* Begin Provided material *

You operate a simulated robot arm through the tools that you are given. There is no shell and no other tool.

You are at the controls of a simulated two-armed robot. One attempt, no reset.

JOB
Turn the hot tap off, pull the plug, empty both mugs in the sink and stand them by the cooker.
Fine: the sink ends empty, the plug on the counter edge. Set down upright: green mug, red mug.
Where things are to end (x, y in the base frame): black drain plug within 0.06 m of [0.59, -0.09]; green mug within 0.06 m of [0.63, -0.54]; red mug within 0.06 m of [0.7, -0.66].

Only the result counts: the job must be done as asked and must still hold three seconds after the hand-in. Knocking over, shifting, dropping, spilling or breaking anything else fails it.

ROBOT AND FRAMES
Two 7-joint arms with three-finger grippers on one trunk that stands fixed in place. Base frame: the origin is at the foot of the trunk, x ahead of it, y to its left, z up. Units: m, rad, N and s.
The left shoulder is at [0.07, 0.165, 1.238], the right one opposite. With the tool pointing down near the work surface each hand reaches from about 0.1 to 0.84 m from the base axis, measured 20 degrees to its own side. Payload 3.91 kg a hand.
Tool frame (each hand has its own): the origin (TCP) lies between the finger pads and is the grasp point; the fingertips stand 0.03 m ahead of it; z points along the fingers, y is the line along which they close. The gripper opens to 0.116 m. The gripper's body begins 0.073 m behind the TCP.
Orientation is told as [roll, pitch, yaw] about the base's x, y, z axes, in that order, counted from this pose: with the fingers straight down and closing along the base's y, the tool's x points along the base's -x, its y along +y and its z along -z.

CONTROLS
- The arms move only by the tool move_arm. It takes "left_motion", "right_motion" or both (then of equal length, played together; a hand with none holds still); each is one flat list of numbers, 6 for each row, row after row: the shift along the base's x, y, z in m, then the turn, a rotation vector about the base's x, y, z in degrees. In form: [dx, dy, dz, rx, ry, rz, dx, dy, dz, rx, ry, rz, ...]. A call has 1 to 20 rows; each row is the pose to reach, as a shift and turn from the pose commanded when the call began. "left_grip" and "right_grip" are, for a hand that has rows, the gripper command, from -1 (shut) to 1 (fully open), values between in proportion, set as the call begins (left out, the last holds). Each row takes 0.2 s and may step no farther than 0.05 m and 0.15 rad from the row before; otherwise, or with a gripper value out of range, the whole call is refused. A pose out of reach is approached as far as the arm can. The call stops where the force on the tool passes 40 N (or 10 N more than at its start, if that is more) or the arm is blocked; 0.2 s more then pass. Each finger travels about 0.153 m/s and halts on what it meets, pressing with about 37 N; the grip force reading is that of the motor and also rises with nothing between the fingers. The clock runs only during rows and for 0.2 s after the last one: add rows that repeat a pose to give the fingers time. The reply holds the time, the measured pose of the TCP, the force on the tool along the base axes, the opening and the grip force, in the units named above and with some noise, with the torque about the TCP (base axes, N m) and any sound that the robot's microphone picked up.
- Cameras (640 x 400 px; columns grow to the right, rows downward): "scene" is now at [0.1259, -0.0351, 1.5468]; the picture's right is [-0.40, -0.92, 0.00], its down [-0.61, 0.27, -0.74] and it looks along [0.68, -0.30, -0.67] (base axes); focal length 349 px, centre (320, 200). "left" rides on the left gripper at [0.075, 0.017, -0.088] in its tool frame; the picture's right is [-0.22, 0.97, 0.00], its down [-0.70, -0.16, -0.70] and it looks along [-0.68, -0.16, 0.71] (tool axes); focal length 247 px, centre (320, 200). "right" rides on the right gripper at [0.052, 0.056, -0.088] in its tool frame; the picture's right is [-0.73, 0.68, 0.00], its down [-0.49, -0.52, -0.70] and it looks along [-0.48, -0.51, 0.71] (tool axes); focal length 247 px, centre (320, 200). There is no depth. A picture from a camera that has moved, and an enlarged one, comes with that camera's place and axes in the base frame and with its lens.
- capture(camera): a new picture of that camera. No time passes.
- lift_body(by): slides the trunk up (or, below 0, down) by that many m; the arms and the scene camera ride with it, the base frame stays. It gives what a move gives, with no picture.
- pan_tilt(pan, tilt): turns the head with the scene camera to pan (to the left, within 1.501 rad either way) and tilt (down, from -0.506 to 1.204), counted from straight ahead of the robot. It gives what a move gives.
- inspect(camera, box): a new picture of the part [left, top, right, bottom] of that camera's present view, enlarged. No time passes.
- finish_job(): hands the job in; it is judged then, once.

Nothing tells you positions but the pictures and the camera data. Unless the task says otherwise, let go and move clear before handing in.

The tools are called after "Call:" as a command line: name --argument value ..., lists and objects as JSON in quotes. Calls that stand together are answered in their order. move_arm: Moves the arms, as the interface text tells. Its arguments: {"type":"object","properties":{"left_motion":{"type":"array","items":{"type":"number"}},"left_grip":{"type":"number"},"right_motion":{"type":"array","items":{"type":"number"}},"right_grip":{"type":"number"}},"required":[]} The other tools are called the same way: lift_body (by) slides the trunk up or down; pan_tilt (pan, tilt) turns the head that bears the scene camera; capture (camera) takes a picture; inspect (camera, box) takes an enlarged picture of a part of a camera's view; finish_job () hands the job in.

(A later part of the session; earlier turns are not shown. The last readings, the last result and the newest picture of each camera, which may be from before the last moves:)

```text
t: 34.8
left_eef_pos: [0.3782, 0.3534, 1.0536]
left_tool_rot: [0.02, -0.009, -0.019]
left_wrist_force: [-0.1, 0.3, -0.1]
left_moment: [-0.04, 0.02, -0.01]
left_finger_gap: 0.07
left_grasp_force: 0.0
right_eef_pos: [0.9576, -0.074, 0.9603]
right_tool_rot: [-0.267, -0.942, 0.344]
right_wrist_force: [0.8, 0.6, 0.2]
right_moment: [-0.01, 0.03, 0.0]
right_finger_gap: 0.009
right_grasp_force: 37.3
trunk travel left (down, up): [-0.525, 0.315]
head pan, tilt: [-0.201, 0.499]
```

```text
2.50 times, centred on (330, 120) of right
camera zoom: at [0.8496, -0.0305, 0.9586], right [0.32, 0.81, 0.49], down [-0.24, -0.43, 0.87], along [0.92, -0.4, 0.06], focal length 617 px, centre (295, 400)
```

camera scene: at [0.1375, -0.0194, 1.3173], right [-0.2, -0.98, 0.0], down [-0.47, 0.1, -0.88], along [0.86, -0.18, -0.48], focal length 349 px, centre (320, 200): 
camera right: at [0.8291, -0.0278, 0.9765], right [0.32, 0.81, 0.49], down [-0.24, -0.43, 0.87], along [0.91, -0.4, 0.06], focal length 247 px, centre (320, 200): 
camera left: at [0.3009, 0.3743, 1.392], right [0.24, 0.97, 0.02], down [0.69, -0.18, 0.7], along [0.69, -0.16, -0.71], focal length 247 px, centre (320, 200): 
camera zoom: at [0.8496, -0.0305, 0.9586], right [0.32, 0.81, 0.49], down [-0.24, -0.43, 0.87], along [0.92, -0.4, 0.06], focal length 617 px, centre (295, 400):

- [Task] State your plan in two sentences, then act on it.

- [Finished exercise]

* End Provided material *

- [Task] Scan the listing above for the word "zoom" and show each line where it is found.

- [Finished exercise]
camera zoom: at [0.8496, -0.0305, 0.9586], right [0.32, 0.81, 0.49], down [-0.24, -0.43, 0.87], along [0.92, -0.4, 0.06], focal length 617 px, centre (295, 400)
camera zoom: at [0.8496, -0.0305, 0.9586], right [0.32, 0.81, 0.49], down [-0.24, -0.43, 0.87], along [0.92, -0.4, 0.06], focal length 617 px, centre (295, 400):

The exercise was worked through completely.